Set out every line bearing the string "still".

--- Begin MATERIAL SUPPLIED ---

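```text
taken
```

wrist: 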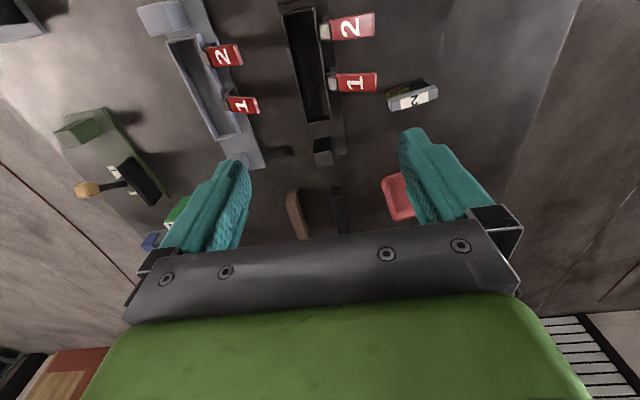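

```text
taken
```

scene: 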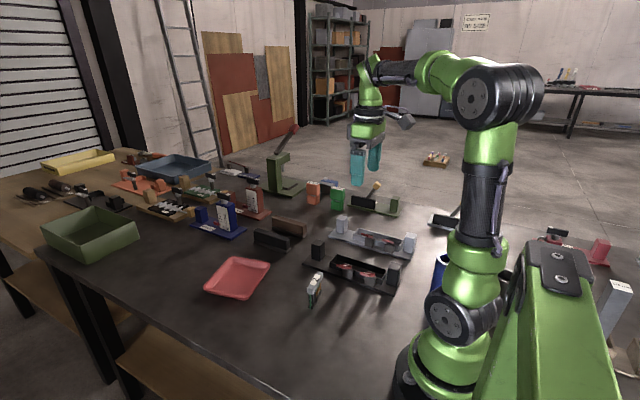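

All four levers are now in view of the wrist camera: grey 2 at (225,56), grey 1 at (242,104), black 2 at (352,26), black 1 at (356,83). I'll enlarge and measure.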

--- End MATERIAL SUPPLIED ---
--- Begin MATERIAL SUPPLIED ---

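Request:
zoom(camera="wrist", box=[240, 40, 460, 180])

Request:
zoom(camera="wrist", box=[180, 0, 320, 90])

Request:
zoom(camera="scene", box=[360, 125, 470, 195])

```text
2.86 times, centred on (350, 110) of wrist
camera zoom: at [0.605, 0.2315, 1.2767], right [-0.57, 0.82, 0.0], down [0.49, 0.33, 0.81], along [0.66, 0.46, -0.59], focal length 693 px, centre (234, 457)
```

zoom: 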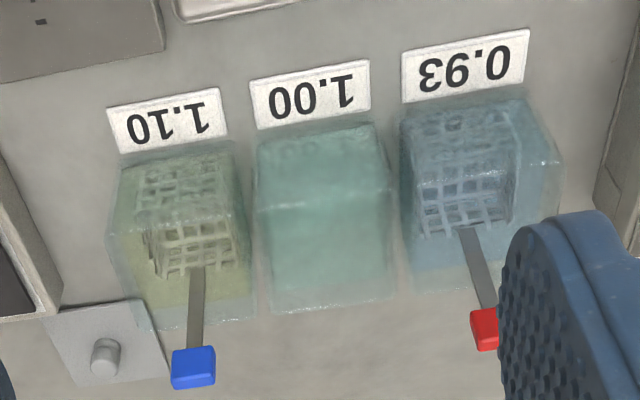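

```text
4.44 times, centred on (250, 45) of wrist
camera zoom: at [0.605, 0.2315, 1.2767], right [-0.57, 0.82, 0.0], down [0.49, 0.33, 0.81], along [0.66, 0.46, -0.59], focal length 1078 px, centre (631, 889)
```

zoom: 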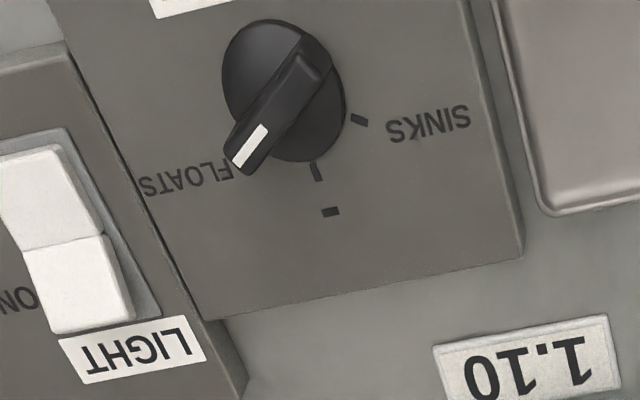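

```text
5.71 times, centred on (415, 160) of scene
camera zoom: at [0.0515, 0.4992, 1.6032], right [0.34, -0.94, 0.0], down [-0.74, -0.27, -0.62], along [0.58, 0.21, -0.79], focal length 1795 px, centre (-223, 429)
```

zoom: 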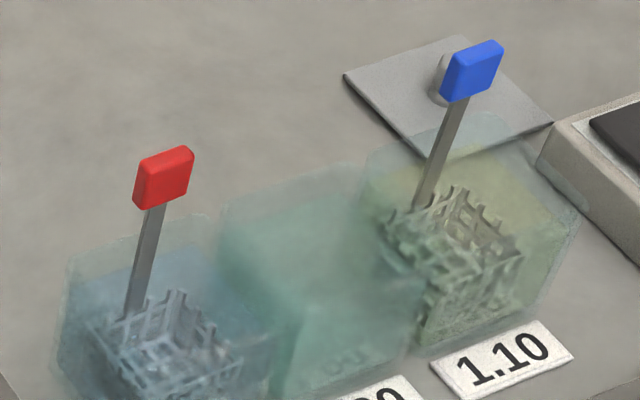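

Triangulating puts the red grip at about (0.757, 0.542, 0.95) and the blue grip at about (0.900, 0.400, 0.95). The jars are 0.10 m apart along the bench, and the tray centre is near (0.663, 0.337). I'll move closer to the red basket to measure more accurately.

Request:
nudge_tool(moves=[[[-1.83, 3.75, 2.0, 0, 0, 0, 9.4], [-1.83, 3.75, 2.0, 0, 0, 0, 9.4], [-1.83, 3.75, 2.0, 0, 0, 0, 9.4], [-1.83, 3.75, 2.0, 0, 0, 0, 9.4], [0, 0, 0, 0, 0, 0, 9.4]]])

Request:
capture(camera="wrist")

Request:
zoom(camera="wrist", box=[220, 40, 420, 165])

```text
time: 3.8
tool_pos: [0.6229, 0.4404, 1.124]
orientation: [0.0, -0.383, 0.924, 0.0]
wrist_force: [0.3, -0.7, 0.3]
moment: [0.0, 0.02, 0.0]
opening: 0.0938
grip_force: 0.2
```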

--- End MATERIAL SUPPLIED ---
--- Begin MATERIAL SUPPLIED ---

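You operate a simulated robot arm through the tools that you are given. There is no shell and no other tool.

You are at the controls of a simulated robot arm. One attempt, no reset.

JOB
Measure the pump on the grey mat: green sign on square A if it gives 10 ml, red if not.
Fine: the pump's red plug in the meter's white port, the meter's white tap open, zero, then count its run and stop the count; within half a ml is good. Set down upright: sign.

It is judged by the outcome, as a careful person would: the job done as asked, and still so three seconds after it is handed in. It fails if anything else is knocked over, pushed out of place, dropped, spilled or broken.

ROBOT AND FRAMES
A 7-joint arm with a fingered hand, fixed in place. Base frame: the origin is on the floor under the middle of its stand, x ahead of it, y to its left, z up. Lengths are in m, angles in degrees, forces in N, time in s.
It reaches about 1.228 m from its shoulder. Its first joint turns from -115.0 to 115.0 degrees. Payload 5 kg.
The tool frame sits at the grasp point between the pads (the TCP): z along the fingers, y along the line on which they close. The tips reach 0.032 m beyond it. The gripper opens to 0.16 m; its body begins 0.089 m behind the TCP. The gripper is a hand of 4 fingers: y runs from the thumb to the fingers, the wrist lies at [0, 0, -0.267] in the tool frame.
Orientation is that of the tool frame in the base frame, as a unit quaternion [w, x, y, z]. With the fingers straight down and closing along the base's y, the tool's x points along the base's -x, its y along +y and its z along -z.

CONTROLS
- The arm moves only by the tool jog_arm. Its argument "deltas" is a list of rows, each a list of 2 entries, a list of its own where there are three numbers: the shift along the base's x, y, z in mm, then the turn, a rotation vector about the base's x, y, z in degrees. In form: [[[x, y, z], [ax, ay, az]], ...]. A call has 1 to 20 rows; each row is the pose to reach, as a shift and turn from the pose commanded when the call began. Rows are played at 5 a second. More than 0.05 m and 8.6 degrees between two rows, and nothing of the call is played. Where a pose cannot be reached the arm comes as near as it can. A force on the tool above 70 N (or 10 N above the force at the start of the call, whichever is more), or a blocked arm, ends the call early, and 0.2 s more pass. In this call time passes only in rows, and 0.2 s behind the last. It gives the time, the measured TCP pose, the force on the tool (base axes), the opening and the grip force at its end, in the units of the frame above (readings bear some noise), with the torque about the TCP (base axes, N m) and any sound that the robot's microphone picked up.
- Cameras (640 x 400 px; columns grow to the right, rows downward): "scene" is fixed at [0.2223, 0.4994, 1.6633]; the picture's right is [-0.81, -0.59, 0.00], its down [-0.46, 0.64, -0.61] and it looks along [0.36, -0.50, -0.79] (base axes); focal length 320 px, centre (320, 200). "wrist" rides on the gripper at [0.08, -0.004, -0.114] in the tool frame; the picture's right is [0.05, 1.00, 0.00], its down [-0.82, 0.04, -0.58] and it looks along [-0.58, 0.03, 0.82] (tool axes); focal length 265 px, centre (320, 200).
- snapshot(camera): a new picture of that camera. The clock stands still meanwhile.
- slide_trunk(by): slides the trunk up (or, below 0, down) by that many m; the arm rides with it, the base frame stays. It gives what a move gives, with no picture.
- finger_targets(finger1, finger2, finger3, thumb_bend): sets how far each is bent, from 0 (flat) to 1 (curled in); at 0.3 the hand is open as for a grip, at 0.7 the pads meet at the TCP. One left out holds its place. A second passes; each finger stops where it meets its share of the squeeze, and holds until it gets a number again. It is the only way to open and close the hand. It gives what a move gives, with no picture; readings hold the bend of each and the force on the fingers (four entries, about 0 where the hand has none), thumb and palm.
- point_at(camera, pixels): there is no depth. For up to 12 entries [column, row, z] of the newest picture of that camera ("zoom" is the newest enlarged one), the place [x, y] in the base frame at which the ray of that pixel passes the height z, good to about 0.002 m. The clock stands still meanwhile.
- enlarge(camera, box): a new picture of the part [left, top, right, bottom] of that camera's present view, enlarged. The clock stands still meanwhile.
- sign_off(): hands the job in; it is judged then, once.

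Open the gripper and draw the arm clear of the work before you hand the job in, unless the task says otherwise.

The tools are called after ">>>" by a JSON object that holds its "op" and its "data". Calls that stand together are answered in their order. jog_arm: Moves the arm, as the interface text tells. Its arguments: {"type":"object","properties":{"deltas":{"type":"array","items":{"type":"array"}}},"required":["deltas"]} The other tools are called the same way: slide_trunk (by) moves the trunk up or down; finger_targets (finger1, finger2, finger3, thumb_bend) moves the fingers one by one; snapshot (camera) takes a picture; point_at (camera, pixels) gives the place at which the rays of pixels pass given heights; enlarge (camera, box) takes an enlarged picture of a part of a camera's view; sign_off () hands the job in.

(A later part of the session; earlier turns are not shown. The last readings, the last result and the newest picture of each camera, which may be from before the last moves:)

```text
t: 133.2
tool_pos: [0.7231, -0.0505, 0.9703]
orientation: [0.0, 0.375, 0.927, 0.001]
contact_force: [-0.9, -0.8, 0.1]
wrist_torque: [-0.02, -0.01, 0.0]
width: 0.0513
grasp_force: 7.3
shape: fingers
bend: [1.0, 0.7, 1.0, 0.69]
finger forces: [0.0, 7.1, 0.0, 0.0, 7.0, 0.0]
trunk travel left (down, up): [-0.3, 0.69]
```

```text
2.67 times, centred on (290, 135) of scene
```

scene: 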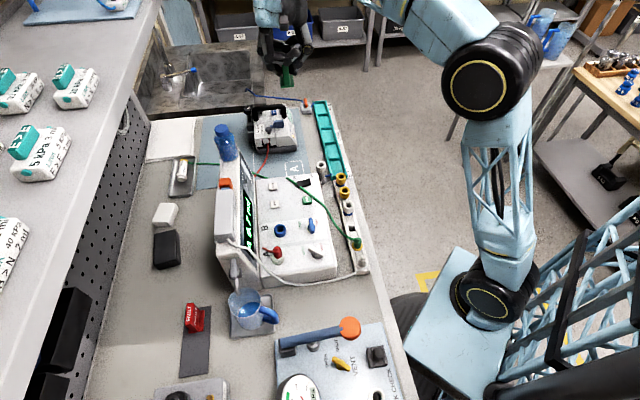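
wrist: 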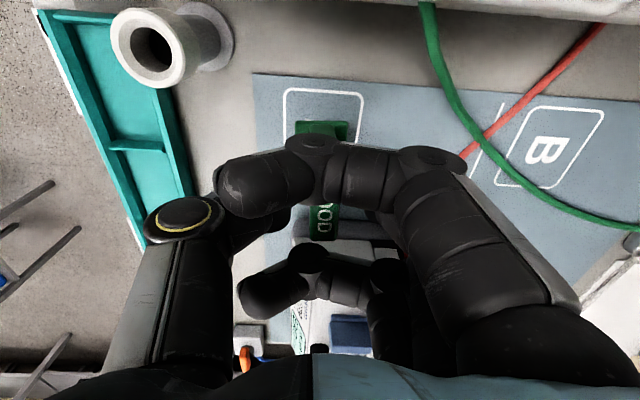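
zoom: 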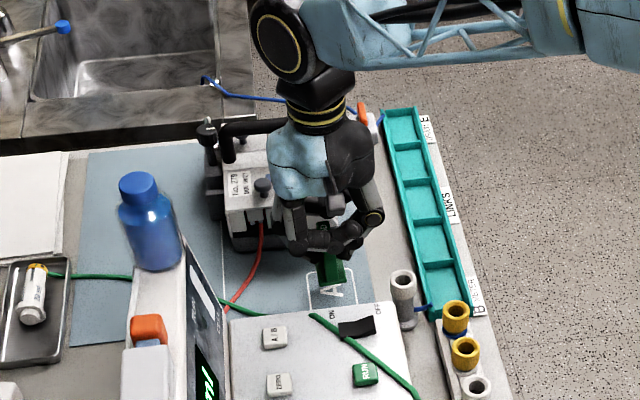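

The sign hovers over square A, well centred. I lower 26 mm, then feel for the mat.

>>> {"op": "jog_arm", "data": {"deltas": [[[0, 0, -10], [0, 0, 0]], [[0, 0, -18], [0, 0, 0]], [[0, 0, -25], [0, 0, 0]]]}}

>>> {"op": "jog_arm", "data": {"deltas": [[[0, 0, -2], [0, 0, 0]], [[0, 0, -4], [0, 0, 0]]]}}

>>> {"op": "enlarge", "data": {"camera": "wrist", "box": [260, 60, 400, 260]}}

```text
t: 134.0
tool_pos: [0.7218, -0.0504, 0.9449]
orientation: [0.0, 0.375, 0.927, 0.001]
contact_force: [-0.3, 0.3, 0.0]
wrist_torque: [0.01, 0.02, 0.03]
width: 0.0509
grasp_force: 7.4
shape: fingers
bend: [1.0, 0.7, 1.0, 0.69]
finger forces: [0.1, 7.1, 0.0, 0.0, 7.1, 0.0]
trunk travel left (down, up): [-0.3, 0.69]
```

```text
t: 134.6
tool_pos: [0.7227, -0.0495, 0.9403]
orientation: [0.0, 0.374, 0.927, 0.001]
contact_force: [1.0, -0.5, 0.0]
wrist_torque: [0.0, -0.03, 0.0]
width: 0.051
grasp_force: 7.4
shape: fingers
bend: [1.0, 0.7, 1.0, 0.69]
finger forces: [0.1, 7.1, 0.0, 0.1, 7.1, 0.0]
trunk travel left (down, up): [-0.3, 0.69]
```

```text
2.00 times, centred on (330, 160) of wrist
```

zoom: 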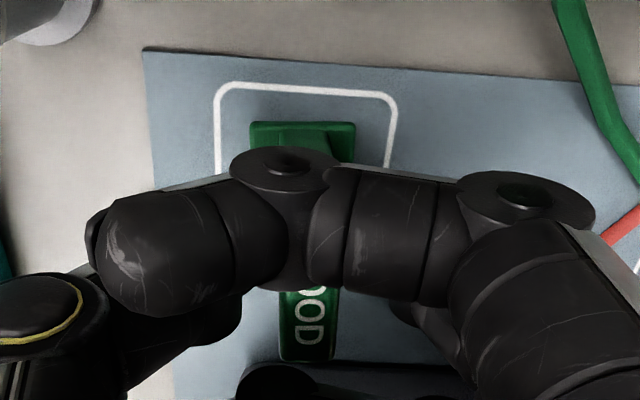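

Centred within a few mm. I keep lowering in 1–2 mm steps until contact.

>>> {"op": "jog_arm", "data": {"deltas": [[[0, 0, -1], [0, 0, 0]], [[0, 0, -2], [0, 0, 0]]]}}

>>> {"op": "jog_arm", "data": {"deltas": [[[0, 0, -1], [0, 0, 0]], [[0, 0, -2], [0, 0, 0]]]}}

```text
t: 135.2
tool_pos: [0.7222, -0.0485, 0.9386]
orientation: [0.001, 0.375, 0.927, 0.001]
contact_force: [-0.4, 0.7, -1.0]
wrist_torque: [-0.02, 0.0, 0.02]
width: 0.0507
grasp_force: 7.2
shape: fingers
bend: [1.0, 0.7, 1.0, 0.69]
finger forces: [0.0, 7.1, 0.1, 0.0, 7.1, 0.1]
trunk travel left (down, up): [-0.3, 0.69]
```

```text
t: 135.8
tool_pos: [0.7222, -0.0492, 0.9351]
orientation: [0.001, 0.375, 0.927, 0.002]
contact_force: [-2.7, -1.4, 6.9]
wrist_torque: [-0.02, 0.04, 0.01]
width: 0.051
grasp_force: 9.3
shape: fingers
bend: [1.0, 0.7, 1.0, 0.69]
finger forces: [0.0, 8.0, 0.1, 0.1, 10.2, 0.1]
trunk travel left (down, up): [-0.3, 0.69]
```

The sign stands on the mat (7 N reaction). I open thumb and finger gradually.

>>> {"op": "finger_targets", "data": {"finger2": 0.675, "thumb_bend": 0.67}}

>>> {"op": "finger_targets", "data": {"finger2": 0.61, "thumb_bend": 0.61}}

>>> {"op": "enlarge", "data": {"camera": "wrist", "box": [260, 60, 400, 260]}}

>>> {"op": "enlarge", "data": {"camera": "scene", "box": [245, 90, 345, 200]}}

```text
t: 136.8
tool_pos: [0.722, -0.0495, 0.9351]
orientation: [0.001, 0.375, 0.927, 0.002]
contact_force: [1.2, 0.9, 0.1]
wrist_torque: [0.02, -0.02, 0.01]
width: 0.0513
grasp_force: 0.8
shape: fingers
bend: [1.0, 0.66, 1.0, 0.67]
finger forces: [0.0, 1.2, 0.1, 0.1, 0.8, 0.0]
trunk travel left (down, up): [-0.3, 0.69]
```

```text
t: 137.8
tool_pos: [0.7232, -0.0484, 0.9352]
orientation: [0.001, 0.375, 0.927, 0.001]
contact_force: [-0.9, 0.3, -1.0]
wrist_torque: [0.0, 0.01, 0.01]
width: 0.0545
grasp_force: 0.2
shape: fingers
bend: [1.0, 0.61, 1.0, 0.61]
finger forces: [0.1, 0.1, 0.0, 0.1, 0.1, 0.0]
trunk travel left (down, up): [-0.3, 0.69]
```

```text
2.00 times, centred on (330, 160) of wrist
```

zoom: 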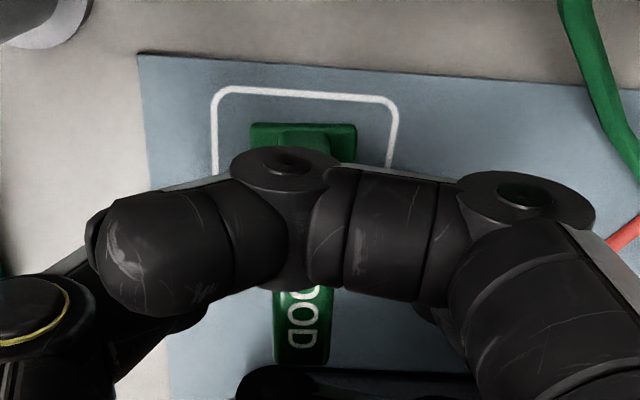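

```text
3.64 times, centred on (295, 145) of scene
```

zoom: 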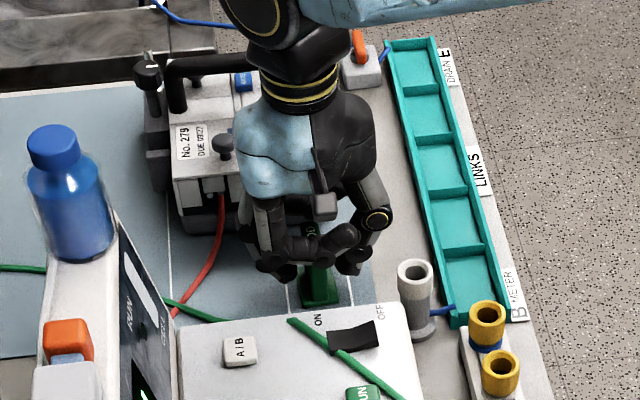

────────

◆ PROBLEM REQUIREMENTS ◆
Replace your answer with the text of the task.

--- End MATERIAL SUPPLIED ---

◆ RESULT BELOW ◆
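It is judged by the outcome, as a careful person would: the job done as asked, and still so three seconds after it is handed in. It fails if anything else is knocked over, pushed out of place, dropped, spilled or broken.
- snapshot(camera): a new picture of that camera. The clock stands still meanwhile.
- point_at(camera, pixels): there is no depth. For up to 12 entries [column, row, z] of the newest picture of that camera ("zoom" is the newest enlarged one), the place [x, y] in the base frame at which the ray of that pixel passes the height z, good to about 0.002 m. The clock stands still meanwhile.
- enlarge(camera, box): a new picture of the part [left, top, right, bottom] of that camera's present view, enlarged. The clock stands still meanwhile.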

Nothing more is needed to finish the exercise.